I. Verschuldensabhängige Ansprüche

Da sich nicht feststellen lässt, ob die Beklagte an dem Wasseraustritt ein Verschulden trifft, scheiden verschuldensabhängige Ansprüche (bspw. aus §§ 823 ff. BGB) aus. Auch sind vorliegend keine Anspruchsgrundlagen ersichtlich, wonach das Verschulden der Beklagten vermutet wird (bspw. § 280 I BGB, § 831 BGB oder § 18 StVG). Eine vertragliche oder vertragsähnliche Beziehung zwischen dem Versicherungsnehmer und der Beklagten bestand nicht. Zwar besteht zwischen den Mitgliedern einer Wohnungseigentümergemeinschaft ein gesetzliches Schuldverhältnis (vgl. §§ 10 ff. WEG), doch waren der Versicherungsnehmer und die Beklagte nicht Mitglieder der Gemeinschaft, sondern nur Mieter. Auch aus einem „nachbarschaftlichen Gemeinschaftsverhältnis“ folgt kein Schuldverhältnis im Sinne von § 280 I BGB, weil dieses Verhältnis die eigene Rechtsausübung beschränkt, aber keine weitergehenden Rechte und Pflichten begründet.
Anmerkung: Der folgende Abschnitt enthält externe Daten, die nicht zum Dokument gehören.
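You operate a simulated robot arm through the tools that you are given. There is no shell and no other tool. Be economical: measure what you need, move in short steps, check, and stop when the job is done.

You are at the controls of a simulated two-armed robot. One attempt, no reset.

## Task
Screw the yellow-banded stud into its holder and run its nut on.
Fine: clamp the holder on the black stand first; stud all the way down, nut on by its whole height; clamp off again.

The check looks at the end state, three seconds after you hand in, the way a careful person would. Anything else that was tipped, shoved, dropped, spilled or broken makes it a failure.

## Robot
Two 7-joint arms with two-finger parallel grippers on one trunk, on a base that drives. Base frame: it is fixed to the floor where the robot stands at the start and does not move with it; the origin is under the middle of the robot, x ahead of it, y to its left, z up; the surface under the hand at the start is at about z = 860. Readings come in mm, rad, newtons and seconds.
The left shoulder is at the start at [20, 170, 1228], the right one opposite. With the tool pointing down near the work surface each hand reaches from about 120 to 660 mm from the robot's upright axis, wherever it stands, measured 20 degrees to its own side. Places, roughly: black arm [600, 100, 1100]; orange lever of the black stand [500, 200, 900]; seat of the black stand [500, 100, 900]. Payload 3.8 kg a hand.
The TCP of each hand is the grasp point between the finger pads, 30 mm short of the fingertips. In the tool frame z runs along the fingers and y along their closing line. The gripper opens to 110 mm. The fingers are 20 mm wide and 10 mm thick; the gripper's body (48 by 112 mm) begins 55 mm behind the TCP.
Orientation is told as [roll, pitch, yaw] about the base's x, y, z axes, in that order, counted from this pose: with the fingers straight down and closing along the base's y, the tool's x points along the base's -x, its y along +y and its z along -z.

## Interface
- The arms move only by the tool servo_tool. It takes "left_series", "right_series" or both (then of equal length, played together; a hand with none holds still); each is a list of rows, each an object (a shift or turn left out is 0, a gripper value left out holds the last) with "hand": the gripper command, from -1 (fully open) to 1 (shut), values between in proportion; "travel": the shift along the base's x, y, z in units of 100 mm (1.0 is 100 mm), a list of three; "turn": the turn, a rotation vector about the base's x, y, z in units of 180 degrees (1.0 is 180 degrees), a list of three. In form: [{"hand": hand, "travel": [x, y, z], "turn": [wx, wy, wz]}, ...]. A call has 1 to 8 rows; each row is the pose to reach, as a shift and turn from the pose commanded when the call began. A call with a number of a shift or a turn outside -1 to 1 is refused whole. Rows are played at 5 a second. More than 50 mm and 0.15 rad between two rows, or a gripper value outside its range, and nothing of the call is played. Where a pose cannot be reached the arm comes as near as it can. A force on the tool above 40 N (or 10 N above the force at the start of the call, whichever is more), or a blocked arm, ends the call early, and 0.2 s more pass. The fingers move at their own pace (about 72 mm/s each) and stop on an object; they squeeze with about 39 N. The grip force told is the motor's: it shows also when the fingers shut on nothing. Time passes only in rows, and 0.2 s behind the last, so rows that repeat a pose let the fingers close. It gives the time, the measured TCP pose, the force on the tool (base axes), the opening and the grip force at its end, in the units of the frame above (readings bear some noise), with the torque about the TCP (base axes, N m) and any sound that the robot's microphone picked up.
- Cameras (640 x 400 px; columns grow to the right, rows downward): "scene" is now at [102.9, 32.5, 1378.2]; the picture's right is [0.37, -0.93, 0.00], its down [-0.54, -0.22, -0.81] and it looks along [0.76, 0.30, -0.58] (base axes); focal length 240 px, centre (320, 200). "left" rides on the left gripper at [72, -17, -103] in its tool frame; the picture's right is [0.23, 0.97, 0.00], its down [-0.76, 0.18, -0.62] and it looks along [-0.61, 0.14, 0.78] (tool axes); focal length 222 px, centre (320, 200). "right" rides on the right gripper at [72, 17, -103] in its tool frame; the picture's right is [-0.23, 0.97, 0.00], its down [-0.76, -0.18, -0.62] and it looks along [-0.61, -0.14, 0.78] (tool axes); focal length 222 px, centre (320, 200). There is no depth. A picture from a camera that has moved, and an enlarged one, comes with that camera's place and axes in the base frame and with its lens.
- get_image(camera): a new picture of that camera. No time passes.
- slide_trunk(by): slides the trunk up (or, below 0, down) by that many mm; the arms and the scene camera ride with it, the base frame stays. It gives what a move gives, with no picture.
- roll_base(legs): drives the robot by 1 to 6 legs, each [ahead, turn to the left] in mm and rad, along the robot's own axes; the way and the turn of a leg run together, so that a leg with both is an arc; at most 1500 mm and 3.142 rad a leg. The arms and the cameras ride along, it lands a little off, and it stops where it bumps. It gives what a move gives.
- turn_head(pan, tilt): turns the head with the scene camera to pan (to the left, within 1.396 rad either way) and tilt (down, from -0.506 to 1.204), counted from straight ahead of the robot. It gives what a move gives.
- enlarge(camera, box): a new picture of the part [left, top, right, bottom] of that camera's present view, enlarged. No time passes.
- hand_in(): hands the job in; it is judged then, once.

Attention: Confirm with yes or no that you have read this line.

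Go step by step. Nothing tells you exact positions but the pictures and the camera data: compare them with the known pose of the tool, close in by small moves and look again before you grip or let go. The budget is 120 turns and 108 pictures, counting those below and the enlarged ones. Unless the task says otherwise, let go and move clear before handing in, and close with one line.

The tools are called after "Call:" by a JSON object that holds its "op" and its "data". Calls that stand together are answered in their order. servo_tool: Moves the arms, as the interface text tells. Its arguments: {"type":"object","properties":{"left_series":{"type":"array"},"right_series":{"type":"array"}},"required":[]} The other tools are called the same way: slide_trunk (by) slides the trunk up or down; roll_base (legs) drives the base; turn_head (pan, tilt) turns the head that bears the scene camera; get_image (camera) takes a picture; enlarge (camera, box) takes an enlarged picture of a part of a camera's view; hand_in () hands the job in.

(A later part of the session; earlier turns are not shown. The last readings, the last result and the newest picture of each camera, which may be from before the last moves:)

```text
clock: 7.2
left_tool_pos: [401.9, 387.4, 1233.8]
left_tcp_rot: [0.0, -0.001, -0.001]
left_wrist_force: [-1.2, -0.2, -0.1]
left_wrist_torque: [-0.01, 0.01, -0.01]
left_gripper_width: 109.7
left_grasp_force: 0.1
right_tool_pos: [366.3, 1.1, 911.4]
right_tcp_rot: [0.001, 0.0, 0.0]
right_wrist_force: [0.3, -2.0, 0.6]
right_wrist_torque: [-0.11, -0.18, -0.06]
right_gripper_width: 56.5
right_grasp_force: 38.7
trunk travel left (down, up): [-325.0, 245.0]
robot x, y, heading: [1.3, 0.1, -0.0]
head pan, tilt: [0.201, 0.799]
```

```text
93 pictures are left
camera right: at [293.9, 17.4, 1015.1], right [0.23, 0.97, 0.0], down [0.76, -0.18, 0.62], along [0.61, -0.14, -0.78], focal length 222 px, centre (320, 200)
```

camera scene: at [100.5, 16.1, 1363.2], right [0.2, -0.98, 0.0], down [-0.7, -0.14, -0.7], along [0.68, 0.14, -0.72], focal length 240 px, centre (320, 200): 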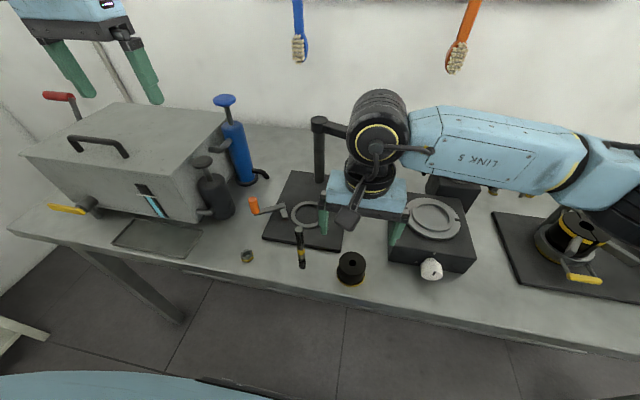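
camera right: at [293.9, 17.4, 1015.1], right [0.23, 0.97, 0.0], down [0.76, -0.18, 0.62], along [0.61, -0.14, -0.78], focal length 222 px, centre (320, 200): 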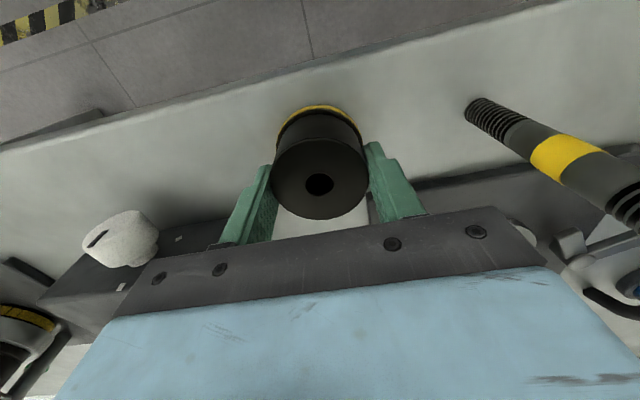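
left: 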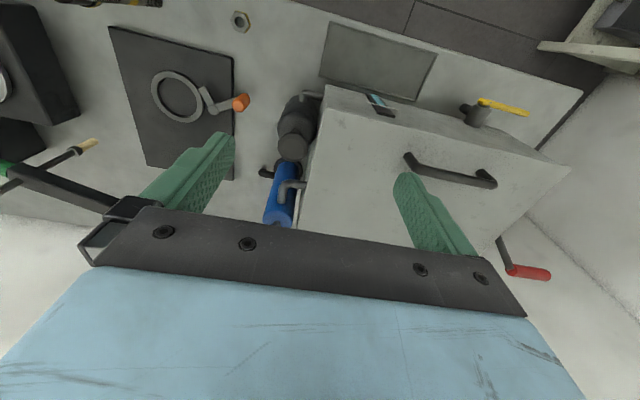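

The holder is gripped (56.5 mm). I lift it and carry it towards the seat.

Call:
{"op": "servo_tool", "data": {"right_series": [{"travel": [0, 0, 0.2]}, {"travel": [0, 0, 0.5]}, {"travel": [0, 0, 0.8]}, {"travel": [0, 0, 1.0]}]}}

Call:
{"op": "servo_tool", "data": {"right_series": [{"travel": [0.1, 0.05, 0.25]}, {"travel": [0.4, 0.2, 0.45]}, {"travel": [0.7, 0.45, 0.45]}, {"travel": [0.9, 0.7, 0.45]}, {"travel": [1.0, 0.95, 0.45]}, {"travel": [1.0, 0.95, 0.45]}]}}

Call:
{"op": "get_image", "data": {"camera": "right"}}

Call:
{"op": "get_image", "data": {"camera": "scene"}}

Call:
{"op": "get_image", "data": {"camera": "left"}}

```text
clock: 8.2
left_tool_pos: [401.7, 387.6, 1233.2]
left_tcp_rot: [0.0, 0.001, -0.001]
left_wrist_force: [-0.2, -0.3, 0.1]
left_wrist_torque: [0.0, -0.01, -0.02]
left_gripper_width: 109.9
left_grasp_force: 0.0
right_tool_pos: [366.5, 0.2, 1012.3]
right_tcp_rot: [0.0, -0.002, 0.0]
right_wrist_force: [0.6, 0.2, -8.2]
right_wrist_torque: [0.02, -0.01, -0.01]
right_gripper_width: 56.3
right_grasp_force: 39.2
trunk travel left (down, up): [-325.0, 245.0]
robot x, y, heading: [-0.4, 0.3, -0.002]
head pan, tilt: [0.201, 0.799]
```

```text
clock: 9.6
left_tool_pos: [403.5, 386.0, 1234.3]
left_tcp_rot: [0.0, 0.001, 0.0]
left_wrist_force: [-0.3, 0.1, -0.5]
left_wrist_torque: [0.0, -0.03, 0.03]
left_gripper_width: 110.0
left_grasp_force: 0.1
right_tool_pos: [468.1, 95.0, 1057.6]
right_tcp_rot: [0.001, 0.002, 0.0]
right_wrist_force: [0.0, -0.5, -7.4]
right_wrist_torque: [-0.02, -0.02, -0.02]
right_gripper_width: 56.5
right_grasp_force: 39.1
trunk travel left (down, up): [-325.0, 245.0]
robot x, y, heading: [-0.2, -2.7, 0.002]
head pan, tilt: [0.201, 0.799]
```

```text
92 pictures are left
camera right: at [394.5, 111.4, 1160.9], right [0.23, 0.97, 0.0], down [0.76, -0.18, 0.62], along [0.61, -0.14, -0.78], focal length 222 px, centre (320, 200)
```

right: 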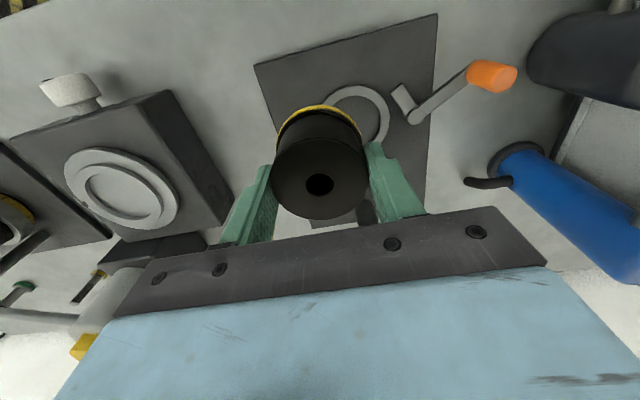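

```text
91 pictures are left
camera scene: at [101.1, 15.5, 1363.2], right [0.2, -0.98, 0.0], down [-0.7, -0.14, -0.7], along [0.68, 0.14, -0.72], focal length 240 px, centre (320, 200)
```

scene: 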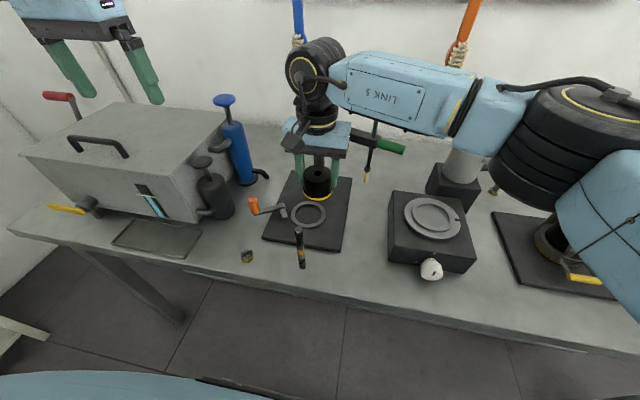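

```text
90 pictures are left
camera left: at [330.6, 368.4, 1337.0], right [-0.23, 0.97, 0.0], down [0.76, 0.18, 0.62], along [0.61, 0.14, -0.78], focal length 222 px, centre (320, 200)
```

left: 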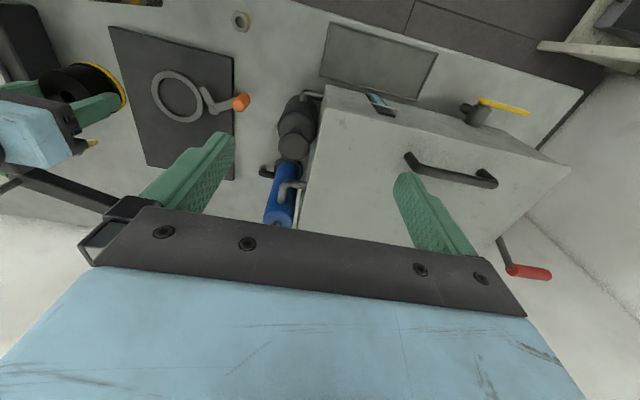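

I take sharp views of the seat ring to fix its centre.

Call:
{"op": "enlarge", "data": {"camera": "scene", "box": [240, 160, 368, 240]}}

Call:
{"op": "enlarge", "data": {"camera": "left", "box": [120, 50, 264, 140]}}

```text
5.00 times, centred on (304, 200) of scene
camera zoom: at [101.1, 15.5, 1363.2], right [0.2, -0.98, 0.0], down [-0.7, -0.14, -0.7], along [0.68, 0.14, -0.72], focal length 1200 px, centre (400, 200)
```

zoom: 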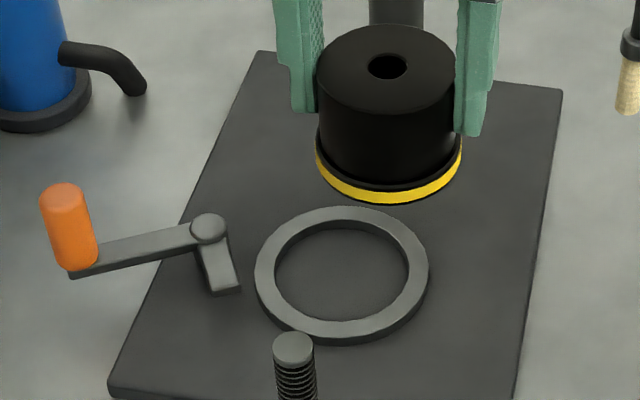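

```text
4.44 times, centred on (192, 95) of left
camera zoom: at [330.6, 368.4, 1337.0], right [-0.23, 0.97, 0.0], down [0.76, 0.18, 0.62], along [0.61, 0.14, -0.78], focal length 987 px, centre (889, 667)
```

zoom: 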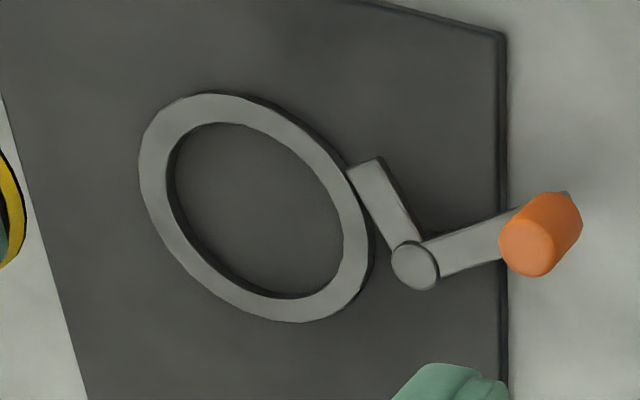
So hat der BGH in einer Entscheidung aus dem Jahre 2001 ausgeführt:

„Er [der Gedanke der Mitverantwortung] ist die Folge der Anwendung des Grundsatzes von Treu und Glauben (§ 242 BGB), der auch im Nachbarrecht gilt. Aus ihm hat das RG das so genannte nachbarrechtliche Gemeinschaftsverhältnis entwickelt; der BGH hat diese Rechtsprechung übernommen und weitergebildet. Zwar ergeben sich, wie der Senat in ständiger Rechtsprechung immer wieder betont hat, die Rechte und Pflichten von Grundstücksnachbarn in erster Linie aus den gesetzlichen Bestimmungen des Nachbarrechts [§§ 906 ff. BGB]; sie haben dort eine ins Einzelne gehende Sonderregelung erfahren. Deshalb begründet der Gedanke von Treu und Glauben keine selbstständigen Ansprüche, sondern wirkt sich hauptsächlich als bloße Schranke der Rechtsausübung aus. Aus dem nachbarrechtlichen Gemeinschaftsverhältnis entspringt nämlich die Pflicht zu gesteigerter gegenseitiger Rücksichtnahme, die in Ausnahmefällen dazu führen kann, dass die Ausübung gewisser aus dem Eigentum fließender Rechte ganz oder teilweise unzulässig wird.“ (BGH NJW 2001, 3119 (3120 f.))

II. § 906 II 2 BGB

Daher kommt letztlich nur ein verschuldensunabhängiger Anspruch in Betracht. Ein solcher könnte aus § 906 II 2 BGB folgen.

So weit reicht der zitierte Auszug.